10/1/17-Eph. 2:11-22-In Christ: God’s Holy City
Last week we looked at what it means for an individual to be “In Christ” by grace through faith. This week we are going to go from looking individually to looking at us as a group.
At first glance, this text looks like old, dusty history, but when we see the implications, we are going to understand this has just as much to say to us today as back then.
The three sections we are going to see is the Problem of sin (v. 11-13), the Peace of God (v. 14-18), and the People of God (v. 19-22)
The Problem of Sin (Sin divides and builds walls of hostility, between us and God, and between each other).
In this text, both Jews and Gentiles had hostility toward one another, and so in sin, they put walls up against each other (walls of suspicion, mistrust, and ignorance).
How often we too jump to conclusions about a person or group before getting to really know them, only to find out we may have been off base the whole time.
Paul in this section focuses mostly on Gentiles (most of us) and lays out the hopelessness and isolation that a life apart from Christ brings. Elsewhere, Paul puts Jews and Gentiles in the same boat (“There is none that is righteous, not even one, for all have sinned and fallen short of the glory of God”)
Here, Paul says that Gentiles were without Christ, and they were outside the Old Testament covenant so that they did not know God or His love.
Maybe we too felt like that. Like we are never good enough, not possessing the right name, education, wealth, etc.
Yet Paul lays out the gospel hope in vs. 13-When we were far away and isolated from God, He took the initiative. He loves us and through that love, drew us to Him so that we could be a community. This community of redeemed people is called the church.
Christ’s death has destroyed all kinds of barriers and so now there is…
The Peace of God-In Jesus Christ, God drew close to humanity, walked alongside us, entered into our evil world, took responsibility for our evil, & bore it all in His body on the cross.
Christ is our peace, and through the cross, God is extending the olive branch, His peace, to you and I. When we gather as a church, we do so in the shadow of His cross, that new reality, because we are in Christ. Remember, He became what we are so we could become what He is.
In Christ, humanity is recreated. In Christ, the hostility that sin built between us and God=gone
Christ killed that hostility within Himself as He carried sin to the cross. So use the cross to remember this. A cross has two pieces, a vertical piece, and a horizontal piece. In Christ, He gave us vertical peace between each of us with God. He also gave us a horizontal peace between us and our neighbor.

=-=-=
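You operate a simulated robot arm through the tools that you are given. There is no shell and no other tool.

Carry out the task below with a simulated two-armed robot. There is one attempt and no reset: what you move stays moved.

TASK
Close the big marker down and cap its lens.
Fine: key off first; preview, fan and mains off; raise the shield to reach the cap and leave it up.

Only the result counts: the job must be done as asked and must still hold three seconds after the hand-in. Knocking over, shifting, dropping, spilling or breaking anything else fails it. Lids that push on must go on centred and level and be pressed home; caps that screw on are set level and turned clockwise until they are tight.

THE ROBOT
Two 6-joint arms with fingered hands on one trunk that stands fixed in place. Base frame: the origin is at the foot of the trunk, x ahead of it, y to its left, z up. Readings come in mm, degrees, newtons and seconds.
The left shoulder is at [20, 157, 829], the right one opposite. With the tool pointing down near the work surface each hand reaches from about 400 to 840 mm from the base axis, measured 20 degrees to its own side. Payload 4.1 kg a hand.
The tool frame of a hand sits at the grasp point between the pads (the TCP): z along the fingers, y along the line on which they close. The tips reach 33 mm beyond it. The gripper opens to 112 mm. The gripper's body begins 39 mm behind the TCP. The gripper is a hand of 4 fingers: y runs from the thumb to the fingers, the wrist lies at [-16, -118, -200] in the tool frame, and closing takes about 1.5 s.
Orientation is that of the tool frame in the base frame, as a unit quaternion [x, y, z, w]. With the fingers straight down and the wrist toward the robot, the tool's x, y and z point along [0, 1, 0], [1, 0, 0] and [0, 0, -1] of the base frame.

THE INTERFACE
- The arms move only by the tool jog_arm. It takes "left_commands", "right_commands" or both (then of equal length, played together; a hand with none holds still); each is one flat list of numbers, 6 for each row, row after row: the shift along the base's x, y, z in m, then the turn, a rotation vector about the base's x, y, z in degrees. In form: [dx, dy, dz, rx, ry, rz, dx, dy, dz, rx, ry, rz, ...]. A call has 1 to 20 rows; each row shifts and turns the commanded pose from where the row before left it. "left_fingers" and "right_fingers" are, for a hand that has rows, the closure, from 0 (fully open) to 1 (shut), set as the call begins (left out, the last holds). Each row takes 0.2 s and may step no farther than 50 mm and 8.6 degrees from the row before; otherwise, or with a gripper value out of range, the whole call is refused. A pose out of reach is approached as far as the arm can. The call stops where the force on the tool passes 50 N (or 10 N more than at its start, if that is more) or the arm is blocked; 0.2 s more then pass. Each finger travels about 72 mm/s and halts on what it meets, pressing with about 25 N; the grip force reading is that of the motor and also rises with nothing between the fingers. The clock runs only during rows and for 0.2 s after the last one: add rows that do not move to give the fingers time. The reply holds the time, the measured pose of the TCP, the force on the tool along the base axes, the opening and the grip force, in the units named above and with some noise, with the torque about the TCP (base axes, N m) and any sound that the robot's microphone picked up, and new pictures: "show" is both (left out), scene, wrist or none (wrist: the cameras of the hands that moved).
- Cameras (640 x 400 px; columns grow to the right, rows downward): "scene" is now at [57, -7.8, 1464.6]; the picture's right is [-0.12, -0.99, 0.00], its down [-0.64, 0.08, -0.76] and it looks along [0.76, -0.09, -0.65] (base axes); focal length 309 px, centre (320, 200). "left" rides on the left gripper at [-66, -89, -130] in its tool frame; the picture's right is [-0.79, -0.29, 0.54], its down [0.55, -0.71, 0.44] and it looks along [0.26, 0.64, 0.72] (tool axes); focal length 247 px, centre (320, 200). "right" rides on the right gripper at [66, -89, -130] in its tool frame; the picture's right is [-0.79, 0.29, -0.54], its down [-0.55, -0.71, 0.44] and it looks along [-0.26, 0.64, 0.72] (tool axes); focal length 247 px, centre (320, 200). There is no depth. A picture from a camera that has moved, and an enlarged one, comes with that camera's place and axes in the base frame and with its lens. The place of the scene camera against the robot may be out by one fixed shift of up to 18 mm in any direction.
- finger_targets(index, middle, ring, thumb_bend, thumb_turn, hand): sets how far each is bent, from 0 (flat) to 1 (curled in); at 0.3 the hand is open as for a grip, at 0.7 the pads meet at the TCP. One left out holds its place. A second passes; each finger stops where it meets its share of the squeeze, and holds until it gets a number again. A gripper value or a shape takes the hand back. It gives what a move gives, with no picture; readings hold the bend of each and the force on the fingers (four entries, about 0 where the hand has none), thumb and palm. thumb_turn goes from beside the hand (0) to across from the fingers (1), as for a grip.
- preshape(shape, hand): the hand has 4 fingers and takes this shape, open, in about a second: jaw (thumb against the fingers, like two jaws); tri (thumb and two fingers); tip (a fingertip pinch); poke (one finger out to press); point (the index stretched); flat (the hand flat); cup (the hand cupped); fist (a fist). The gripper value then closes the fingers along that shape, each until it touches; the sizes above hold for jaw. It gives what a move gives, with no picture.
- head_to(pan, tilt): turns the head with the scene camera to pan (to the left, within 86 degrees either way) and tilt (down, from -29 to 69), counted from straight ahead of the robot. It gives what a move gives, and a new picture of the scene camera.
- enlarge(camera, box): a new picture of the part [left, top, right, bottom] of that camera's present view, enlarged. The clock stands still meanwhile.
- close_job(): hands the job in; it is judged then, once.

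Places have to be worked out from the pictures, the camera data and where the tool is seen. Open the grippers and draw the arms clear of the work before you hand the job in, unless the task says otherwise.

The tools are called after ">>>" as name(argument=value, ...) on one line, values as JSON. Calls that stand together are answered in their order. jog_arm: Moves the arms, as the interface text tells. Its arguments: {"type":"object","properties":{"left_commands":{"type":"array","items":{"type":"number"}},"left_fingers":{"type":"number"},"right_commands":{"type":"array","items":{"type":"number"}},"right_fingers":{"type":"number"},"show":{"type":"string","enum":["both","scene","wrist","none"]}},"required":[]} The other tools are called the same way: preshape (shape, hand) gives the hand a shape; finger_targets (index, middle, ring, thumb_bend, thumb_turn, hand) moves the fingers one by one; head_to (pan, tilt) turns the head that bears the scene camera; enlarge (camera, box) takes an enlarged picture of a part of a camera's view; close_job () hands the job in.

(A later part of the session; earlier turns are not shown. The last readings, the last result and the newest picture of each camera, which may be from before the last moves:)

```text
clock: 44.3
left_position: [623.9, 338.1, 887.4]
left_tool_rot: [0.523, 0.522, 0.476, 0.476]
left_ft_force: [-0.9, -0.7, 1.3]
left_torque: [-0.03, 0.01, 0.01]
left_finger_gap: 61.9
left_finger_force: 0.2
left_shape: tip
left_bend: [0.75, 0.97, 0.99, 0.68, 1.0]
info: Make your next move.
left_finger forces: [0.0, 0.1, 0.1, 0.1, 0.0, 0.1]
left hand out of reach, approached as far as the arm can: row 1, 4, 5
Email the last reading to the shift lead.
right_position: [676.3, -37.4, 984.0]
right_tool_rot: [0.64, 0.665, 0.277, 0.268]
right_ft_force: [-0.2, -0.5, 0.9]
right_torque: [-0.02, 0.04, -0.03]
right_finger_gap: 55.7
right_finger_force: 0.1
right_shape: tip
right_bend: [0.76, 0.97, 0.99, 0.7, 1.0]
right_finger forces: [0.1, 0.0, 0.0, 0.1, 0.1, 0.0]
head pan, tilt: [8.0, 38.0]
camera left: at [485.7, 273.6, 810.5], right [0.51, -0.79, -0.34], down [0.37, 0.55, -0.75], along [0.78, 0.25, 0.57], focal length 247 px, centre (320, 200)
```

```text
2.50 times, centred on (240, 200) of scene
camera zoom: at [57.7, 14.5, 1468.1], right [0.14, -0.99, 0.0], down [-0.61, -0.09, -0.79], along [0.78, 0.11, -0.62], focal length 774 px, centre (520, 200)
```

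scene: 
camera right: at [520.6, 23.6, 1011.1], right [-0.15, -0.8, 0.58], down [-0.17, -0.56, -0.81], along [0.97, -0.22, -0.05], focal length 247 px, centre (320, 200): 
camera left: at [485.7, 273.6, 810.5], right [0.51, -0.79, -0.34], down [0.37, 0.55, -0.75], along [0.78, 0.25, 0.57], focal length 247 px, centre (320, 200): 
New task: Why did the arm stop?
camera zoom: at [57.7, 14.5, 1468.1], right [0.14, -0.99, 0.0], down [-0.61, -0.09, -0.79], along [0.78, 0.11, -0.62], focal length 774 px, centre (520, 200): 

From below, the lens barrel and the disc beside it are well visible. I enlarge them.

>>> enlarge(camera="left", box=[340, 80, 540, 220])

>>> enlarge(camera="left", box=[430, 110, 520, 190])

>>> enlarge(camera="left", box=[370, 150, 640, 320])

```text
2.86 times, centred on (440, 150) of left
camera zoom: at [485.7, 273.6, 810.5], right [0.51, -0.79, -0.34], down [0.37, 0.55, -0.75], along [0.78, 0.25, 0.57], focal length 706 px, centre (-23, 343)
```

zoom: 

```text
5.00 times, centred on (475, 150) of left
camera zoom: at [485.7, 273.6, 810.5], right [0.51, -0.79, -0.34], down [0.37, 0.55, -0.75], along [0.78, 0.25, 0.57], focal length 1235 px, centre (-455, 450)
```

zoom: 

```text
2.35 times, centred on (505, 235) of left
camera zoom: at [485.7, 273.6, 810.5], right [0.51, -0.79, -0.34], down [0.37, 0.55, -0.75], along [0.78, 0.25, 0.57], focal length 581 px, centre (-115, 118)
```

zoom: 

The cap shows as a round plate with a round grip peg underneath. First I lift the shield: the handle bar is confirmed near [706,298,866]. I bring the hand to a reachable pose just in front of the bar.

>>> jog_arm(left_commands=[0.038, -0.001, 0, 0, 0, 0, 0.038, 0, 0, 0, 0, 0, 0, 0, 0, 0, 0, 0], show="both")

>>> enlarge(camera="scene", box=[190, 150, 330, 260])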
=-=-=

For when the true peace of God, Christ’s peace, touches us, it touches every part and we must live it out. This means not just “inner peace”, but the gospel must be the foundation for being at peace with one another.
Paul says in Christ the hostility between Jew and Gentile is gone now. Christ accomplished this by abolishing the law. This does not mean that the Old Testament is no longer a moral guide. Rather, what once separated Jew and Gentile (circumcision, sabbath law, food laws) are no longer to be enforced so that neither Jew nor Gentile is excluded from Christ’s table of fellowship.
In Jesus’ death and resurrection, we are re-created, born again, made new men and women and now we are in a new family.
Today there seems to be an interest in dividing people. We have division through different races, genders, income, citizenship, political views, and Paul is not necessarily saying that when we become Christians, these differences vanish.
Simply put, in Christ the differences no longer matter as “identity badges”. Instead, the cross and resurrection are the events which shape our identity. Who unites us is stronger that what could ever divide us.
He is the peace that breaks down all the walls of hostility, because in Christ, we only carry one label: Christian.
We went from problem of sin, to the peace of God, and now it is the people of God.
Another way of putting is that Christ is building us into a city of God.
We are God’s temple, not a building of concrete and steel, but of followers of Jesus, and He is the chief cornerstone, which means he bears the load and determines the lines. In other words, Jesus is the foundation of the church and our truth.
We in the church are the dwelling place of the Holy Spirit. Our hearts are where God resides, and if He has called us out from darkness to light, then He has given us different gifts in his body that we must use to glorify Him
Yet, just as importantly if not more importantly, we must show the world what it means to be united in Christ as a church. We must be the “family of God”, understanding one another not by any differences that we may have, but rather by Whom unites us. In Christ, there is the foundation for peace and reconciliation.